Images are not part of the copy; write out the rest of the data exactly as given.

──────── Data block ────────

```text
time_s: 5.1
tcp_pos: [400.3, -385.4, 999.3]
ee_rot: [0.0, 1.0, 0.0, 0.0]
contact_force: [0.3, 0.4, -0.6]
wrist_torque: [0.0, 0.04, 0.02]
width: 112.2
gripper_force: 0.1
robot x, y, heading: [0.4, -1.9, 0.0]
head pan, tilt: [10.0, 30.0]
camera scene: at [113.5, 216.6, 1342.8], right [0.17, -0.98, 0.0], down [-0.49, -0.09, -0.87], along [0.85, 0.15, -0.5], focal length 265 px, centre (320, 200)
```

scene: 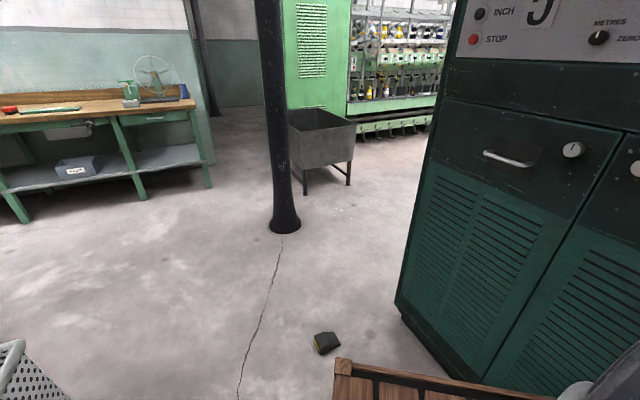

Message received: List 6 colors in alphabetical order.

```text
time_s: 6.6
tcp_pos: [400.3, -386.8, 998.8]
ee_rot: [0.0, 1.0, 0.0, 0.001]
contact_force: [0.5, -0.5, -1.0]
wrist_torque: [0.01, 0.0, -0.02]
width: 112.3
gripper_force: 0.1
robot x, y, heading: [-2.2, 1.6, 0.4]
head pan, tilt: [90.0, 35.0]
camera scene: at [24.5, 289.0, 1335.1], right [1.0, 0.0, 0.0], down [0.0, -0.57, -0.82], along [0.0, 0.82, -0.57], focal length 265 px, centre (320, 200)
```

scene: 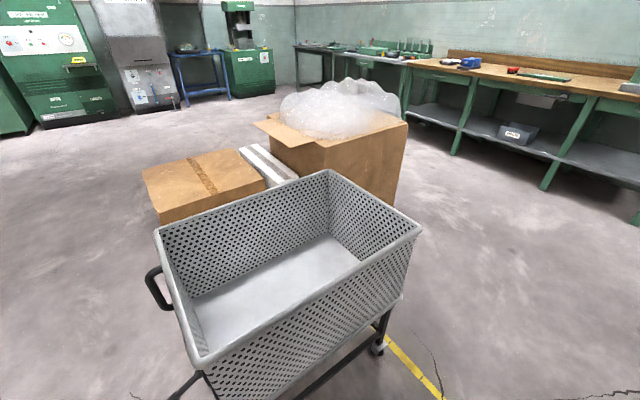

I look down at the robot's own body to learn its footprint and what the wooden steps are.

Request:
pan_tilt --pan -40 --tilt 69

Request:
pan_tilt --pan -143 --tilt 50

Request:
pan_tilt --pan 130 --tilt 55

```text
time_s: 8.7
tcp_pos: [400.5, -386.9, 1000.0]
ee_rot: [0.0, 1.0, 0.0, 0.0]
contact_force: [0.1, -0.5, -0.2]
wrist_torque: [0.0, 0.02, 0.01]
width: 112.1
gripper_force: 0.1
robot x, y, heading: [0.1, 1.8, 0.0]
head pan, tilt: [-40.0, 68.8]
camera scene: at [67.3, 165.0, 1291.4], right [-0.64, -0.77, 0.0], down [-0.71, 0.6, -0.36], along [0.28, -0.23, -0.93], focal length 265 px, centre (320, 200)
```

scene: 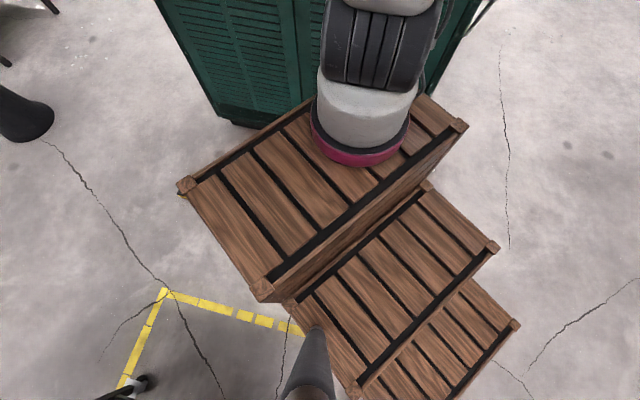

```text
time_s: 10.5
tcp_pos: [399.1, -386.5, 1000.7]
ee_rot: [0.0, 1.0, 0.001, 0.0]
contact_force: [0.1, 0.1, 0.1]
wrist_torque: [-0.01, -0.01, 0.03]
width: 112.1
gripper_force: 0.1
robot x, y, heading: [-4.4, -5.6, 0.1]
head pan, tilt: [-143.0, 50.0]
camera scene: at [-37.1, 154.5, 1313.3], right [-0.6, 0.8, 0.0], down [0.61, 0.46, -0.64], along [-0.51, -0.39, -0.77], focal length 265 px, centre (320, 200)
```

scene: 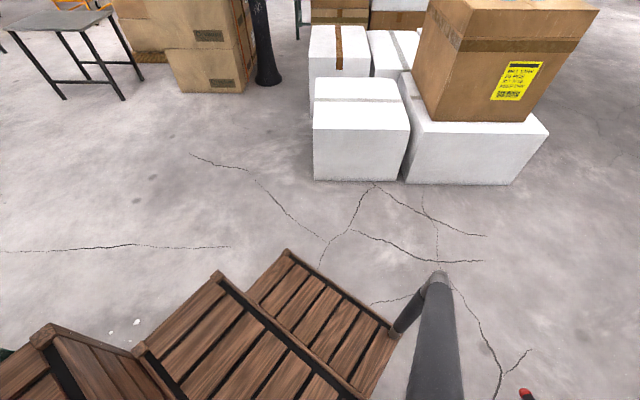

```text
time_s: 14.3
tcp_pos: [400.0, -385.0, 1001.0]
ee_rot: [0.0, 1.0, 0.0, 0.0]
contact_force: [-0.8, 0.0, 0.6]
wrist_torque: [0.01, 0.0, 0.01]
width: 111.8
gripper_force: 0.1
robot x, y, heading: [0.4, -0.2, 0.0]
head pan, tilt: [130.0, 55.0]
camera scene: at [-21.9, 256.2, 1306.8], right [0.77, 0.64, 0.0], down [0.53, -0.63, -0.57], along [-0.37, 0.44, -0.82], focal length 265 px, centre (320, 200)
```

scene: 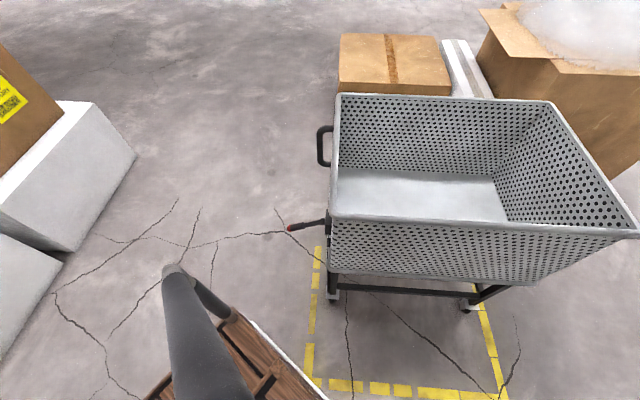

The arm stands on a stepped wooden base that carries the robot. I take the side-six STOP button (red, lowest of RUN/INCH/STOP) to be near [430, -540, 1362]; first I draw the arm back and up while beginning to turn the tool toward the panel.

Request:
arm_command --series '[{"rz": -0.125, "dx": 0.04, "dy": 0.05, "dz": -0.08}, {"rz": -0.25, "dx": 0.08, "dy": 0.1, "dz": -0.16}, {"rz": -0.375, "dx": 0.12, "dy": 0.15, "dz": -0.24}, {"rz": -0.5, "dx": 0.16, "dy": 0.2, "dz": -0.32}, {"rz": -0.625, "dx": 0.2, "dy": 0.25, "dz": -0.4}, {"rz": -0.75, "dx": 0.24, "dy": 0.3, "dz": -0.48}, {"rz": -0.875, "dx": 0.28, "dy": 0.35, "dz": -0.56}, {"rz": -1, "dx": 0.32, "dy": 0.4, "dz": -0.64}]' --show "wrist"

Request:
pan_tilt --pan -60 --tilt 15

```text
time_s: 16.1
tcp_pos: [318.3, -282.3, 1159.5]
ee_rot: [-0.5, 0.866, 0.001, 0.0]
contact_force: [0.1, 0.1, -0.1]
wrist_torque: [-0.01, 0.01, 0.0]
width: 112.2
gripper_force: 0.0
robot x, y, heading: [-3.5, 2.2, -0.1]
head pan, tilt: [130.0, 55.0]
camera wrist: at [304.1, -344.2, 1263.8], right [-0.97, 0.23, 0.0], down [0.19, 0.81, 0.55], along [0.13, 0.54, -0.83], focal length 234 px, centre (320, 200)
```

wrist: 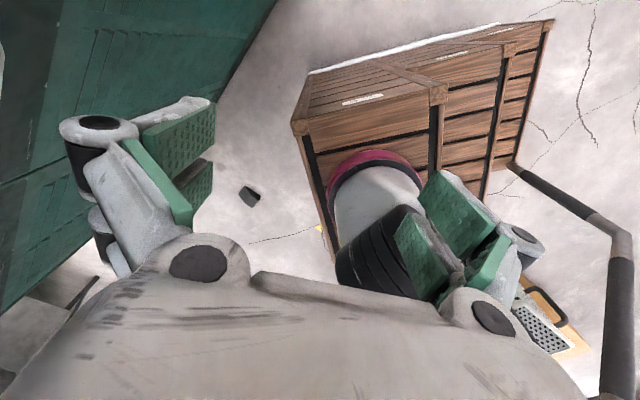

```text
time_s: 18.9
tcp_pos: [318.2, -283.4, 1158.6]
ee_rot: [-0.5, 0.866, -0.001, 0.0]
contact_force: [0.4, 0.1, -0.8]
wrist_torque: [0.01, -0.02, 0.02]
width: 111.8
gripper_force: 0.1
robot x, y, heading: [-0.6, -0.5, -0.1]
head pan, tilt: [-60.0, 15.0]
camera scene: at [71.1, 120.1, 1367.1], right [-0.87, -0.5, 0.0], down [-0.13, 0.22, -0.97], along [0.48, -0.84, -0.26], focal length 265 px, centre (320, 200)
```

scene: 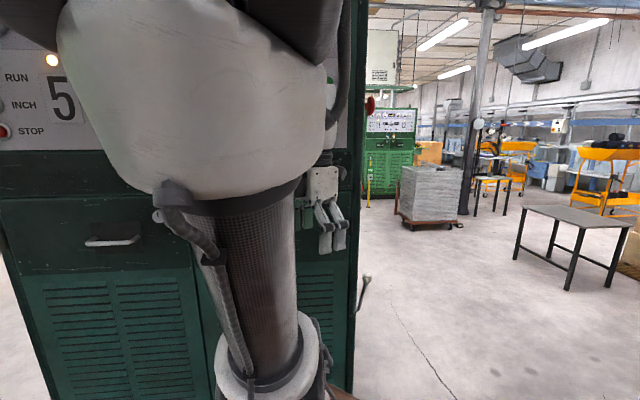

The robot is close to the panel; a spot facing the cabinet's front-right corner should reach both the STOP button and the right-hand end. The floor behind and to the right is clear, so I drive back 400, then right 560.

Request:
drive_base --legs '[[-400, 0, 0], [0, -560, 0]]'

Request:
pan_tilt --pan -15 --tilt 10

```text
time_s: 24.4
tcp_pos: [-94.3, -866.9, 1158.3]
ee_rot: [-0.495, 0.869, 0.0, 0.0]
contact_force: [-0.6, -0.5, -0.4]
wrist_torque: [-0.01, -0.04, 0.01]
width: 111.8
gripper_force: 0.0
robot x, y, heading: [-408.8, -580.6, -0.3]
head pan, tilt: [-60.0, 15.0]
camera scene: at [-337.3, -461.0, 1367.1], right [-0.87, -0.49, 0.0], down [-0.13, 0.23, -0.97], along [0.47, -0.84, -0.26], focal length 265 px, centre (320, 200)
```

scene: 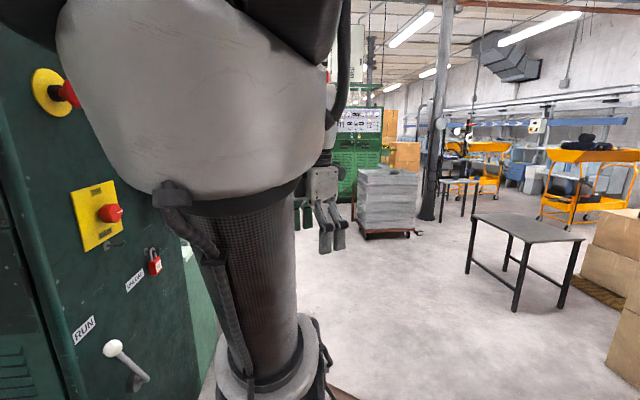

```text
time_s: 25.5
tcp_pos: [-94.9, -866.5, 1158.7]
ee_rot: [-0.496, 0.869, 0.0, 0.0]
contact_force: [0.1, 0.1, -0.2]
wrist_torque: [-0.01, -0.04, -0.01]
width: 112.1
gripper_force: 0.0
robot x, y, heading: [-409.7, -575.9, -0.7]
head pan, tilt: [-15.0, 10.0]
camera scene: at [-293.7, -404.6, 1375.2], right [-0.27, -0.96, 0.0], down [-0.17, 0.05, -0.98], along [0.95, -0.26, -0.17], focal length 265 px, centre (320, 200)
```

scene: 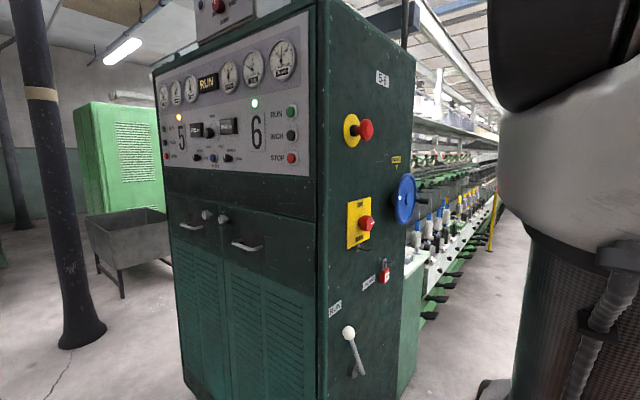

────────

Finished task:
```text
time_s: 5.1
tcp_pos: [400.3, -385.4, 999.3]
ee_rot: [0.0, 1.0, 0.0, 0.0]
contact_force: [0.3, 0.4, -0.6]
wrist_torque: [0.0, 0.04, 0.02]
width: 112.2
gripper_force: 0.1
robot x, y, heading: [0.4, -1.9, 0.0]
head pan, tilt: [10.0, 30.0]
camera scene: at [113.5, 216.6, 1342.8], right [0.17, -0.98, 0.0], down [-0.49, -0.09, -0.87], along [0.85, 0.15, -0.5], focal length 265 px, centre (320, 200)
```

scene: 

Message received: List 6 colors in alphabetical order.

```text
time_s: 6.6
tcp_pos: [400.3, -386.8, 998.8]
ee_rot: [0.0, 1.0, 0.0, 0.001]
contact_force: [0.5, -0.5, -1.0]
wrist_torque: [0.01, 0.0, -0.02]
width: 112.3
gripper_force: 0.1
robot x, y, heading: [-2.2, 1.6, 0.4]
head pan, tilt: [90.0, 35.0]
camera scene: at [24.5, 289.0, 1335.1], right [1.0, 0.0, 0.0], down [0.0, -0.57, -0.82], along [0.0, 0.82, -0.57], focal length 265 px, centre (320, 200)
```

scene: 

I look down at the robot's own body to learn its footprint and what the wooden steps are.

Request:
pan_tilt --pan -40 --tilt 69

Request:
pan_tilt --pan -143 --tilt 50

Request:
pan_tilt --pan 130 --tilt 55

```text
time_s: 8.7
tcp_pos: [400.5, -386.9, 1000.0]
ee_rot: [0.0, 1.0, 0.0, 0.0]
contact_force: [0.1, -0.5, -0.2]
wrist_torque: [0.0, 0.02, 0.01]
width: 112.1
gripper_force: 0.1
robot x, y, heading: [0.1, 1.8, 0.0]
head pan, tilt: [-40.0, 68.8]
camera scene: at [67.3, 165.0, 1291.4], right [-0.64, -0.77, 0.0], down [-0.71, 0.6, -0.36], along [0.28, -0.23, -0.93], focal length 265 px, centre (320, 200)
```

scene: 

```text
time_s: 10.5
tcp_pos: [399.1, -386.5, 1000.7]
ee_rot: [0.0, 1.0, 0.001, 0.0]
contact_force: [0.1, 0.1, 0.1]
wrist_torque: [-0.01, -0.01, 0.03]
width: 112.1
gripper_force: 0.1
robot x, y, heading: [-4.4, -5.6, 0.1]
head pan, tilt: [-143.0, 50.0]
camera scene: at [-37.1, 154.5, 1313.3], right [-0.6, 0.8, 0.0], down [0.61, 0.46, -0.64], along [-0.51, -0.39, -0.77], focal length 265 px, centre (320, 200)
```

scene: 

```text
time_s: 14.3
tcp_pos: [400.0, -385.0, 1001.0]
ee_rot: [0.0, 1.0, 0.0, 0.0]
contact_force: [-0.8, 0.0, 0.6]
wrist_torque: [0.01, 0.0, 0.01]
width: 111.8
gripper_force: 0.1
robot x, y, heading: [0.4, -0.2, 0.0]
head pan, tilt: [130.0, 55.0]
camera scene: at [-21.9, 256.2, 1306.8], right [0.77, 0.64, 0.0], down [0.53, -0.63, -0.57], along [-0.37, 0.44, -0.82], focal length 265 px, centre (320, 200)
```

scene: 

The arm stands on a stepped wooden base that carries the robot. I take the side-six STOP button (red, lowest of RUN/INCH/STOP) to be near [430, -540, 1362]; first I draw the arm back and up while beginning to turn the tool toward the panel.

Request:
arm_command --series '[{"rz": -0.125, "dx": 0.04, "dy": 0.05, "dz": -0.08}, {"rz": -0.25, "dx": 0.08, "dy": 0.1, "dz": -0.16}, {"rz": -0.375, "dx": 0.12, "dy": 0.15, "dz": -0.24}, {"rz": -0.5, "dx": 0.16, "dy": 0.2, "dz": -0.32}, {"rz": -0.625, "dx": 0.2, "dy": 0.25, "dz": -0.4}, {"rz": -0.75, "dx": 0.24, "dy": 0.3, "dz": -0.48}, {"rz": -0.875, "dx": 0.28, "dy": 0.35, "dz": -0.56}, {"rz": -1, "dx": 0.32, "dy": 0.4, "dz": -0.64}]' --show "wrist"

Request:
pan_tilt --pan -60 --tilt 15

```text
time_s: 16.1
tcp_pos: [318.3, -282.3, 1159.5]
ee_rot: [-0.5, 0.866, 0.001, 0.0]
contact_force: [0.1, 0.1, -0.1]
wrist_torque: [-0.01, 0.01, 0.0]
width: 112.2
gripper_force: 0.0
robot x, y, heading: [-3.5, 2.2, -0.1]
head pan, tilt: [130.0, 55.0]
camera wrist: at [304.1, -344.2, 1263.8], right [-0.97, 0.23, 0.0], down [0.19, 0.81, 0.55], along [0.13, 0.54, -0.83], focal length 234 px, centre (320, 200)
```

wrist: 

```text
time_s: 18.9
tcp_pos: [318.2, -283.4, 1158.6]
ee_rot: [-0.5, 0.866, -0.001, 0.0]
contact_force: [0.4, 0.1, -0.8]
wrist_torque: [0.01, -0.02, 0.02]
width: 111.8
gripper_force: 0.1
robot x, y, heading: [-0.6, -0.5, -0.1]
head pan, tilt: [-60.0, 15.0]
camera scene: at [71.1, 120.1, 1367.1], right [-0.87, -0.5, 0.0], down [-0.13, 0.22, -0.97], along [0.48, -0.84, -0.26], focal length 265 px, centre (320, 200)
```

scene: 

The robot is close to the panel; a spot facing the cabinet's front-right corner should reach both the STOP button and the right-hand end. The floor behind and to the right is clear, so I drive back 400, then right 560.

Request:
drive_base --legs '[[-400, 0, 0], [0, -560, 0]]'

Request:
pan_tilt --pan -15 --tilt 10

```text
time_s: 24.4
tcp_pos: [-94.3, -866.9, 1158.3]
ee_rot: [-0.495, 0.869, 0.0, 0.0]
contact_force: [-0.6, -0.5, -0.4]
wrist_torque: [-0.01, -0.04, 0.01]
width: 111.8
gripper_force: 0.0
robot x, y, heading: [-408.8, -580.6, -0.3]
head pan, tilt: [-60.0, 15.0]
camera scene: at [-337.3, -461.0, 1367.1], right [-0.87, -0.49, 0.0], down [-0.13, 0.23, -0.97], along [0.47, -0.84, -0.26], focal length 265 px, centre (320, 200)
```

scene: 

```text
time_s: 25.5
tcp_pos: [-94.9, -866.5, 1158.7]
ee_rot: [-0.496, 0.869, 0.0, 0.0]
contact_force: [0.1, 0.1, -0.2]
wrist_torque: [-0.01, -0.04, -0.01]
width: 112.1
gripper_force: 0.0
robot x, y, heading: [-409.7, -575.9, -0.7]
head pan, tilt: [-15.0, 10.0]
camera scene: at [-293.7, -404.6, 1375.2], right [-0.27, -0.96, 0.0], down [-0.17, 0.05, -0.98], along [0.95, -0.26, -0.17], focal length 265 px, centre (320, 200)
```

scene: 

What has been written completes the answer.